Now, since I started this whole blogging thing a couple of years ago, there have been a few perks that have come my way. I’ve gotten a couple of books, some free food, an occasional photography tutorial and a whole slew of really terrific friends. But this was the first time that I was invited to sit among “real” news and journalism folks. And I have to admit, I felt pretty outclassed. Sitting at the end of my row was Larry Eichel, an Inquirer reporter who’s writing I’ve always admired. Back in November, I wrote a paper based on some of his coverage of last fall’s election for my Journalism class. It just didn’t seem right to be attempting to cover the same event that he was working.
As far as the bloggers went, most of those who I was sitting around were producing posts as they listened to the speakers. While I did my best (and you can find out what exactly my best is over on the Metroblog), I realized that I’m the kind of person who needs to spend a little time digesting something before I can write about it. Also, I was reminded again that I’m so much more interested in the stories of individual people than I am of messages being given by politicians.

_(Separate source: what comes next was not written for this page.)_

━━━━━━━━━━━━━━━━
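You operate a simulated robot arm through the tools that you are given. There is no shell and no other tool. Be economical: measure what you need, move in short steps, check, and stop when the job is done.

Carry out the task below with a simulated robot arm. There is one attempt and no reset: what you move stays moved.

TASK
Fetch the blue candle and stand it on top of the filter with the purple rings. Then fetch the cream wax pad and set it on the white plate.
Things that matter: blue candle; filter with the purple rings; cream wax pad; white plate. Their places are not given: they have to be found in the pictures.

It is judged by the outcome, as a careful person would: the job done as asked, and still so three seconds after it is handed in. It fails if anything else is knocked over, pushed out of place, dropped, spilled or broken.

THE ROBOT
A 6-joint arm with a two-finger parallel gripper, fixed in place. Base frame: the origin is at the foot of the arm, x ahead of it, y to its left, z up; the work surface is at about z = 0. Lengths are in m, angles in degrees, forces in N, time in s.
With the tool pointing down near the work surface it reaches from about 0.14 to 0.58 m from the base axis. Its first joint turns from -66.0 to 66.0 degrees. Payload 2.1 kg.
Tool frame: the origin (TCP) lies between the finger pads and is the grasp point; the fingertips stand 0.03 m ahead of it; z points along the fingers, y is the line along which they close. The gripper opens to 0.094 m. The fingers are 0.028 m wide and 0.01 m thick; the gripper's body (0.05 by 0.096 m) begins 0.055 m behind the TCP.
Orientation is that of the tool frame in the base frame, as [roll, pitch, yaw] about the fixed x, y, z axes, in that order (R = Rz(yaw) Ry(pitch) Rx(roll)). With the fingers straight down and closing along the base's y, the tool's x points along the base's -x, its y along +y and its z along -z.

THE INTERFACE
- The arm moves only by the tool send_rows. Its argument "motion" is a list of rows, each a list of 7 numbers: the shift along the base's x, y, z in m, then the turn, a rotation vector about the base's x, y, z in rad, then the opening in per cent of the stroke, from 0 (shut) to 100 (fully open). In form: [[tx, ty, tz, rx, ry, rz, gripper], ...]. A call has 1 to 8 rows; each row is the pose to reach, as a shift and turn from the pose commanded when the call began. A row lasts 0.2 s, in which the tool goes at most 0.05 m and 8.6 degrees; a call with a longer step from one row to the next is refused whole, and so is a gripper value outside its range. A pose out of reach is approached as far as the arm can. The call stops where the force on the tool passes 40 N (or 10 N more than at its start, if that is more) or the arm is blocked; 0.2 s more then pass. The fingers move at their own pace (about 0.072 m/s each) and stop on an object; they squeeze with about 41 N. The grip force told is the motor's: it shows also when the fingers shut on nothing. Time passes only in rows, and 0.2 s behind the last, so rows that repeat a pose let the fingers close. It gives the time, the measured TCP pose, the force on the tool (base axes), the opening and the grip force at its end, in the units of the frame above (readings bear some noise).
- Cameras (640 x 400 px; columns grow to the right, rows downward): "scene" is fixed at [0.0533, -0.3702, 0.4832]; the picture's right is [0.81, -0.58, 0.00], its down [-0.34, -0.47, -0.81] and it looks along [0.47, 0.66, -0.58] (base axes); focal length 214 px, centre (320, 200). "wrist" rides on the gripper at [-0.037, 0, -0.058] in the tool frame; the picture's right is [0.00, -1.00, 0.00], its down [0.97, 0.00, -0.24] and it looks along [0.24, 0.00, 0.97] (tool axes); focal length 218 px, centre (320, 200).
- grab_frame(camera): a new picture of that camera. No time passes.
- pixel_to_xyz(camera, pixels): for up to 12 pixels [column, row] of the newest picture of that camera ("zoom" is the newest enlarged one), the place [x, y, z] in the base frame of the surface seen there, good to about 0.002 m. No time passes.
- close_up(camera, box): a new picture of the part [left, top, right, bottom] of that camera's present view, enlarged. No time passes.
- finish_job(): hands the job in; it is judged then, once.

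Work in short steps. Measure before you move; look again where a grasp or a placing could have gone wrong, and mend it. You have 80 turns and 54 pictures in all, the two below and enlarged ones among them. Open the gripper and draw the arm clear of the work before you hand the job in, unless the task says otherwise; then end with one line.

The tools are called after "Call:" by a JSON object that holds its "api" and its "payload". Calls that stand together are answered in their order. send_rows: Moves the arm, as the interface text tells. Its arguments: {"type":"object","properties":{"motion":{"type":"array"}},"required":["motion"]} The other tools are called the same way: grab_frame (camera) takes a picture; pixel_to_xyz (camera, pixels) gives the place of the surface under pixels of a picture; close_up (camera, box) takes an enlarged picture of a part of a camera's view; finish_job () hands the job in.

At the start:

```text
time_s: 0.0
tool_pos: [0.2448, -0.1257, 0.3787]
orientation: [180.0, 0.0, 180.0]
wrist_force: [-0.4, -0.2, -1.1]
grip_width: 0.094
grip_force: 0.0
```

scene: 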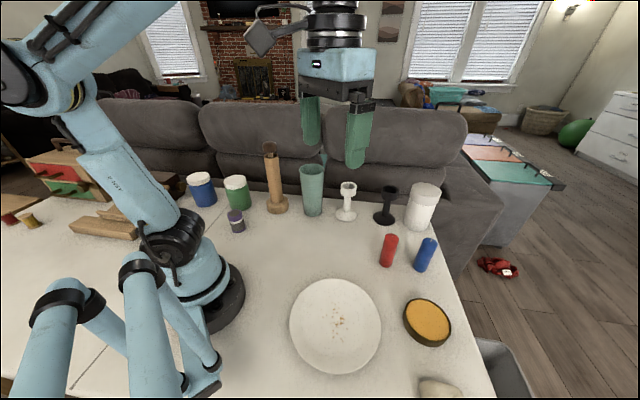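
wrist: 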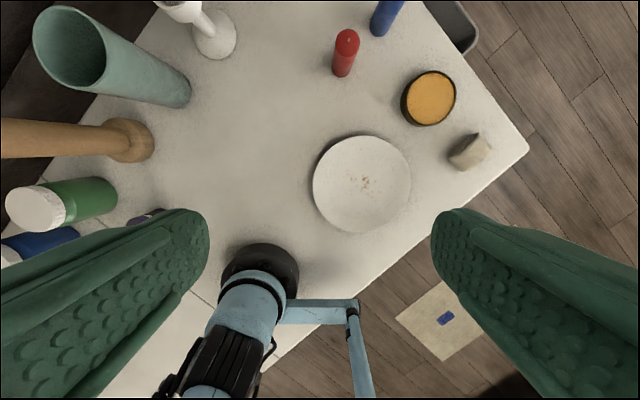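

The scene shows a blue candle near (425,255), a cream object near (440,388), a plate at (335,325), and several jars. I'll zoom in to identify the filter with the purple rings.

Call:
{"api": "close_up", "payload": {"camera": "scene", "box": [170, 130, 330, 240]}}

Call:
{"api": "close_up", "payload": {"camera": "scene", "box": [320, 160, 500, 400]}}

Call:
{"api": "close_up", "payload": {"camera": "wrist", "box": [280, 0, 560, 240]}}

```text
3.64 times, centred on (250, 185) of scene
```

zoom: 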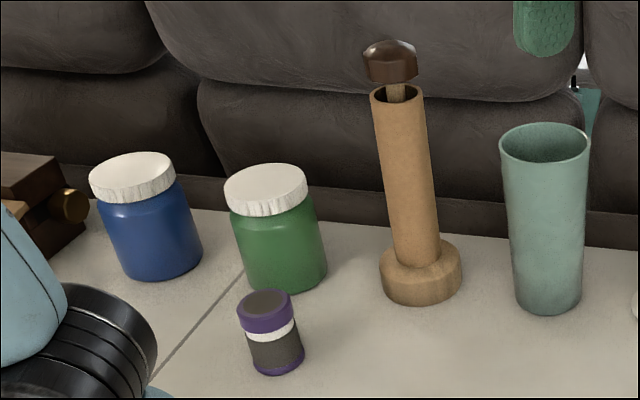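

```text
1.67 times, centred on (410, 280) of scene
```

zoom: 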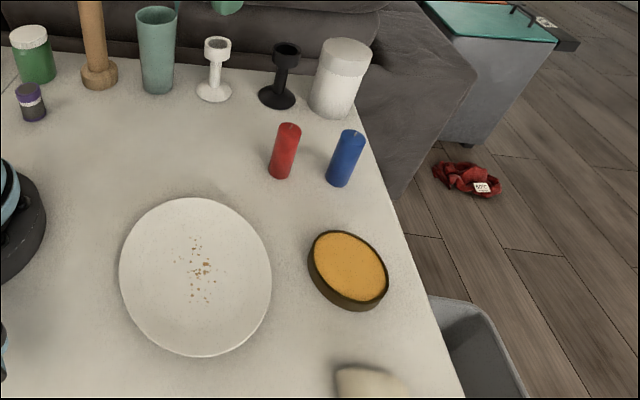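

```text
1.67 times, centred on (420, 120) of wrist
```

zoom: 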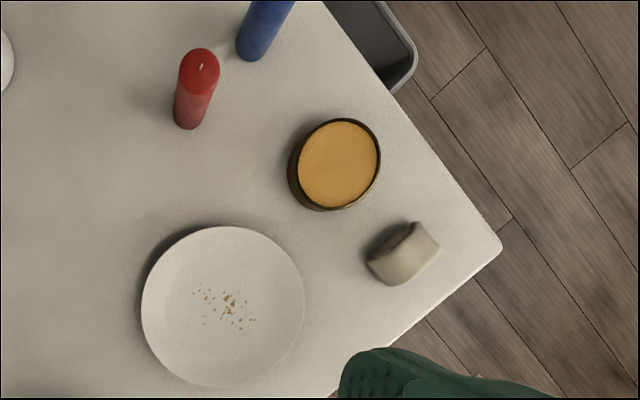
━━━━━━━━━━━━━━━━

I enjoyed being in the presence of Hillary Clinton, Dennis Kucinich and John Edwards, but I was so much more taken by the stories that the members of ACORN told in the minutes while we waited for the big names. I wanted to know more about the woman who would go to work sick, who had to send her daughter to school with colds and coughs, who is now fighting for paid sick time because of those experiences. I wanted to hear the details from the woman who lost the house she grew up in because of a predatory home loan that she took out, thinking it would save her dwelling. I would have loved to have learned more from the 20-year-old woman who’s mother was imprisoned and then deported for being an illegal alien, after 20 years of working hard in this country.
I majored in politics in college. I spent years studying campaigns, elections, local politics, international politics, feminist politics, protest rhetoric and the politics of the death penalty. I spent nearly ten years of my life thinking that I would be a politician. And today I remembered why I walked away from it after all those years of intense attention. I like real stories from ordinary people so much more.
* Many times throughout the day, whenever there was a break or a pause, the ACORN organizers would initiate chants. This is the one they broke into most often, and it has been resonating in my head ever since. It’s not a bad message to be hearing internally, on repeat.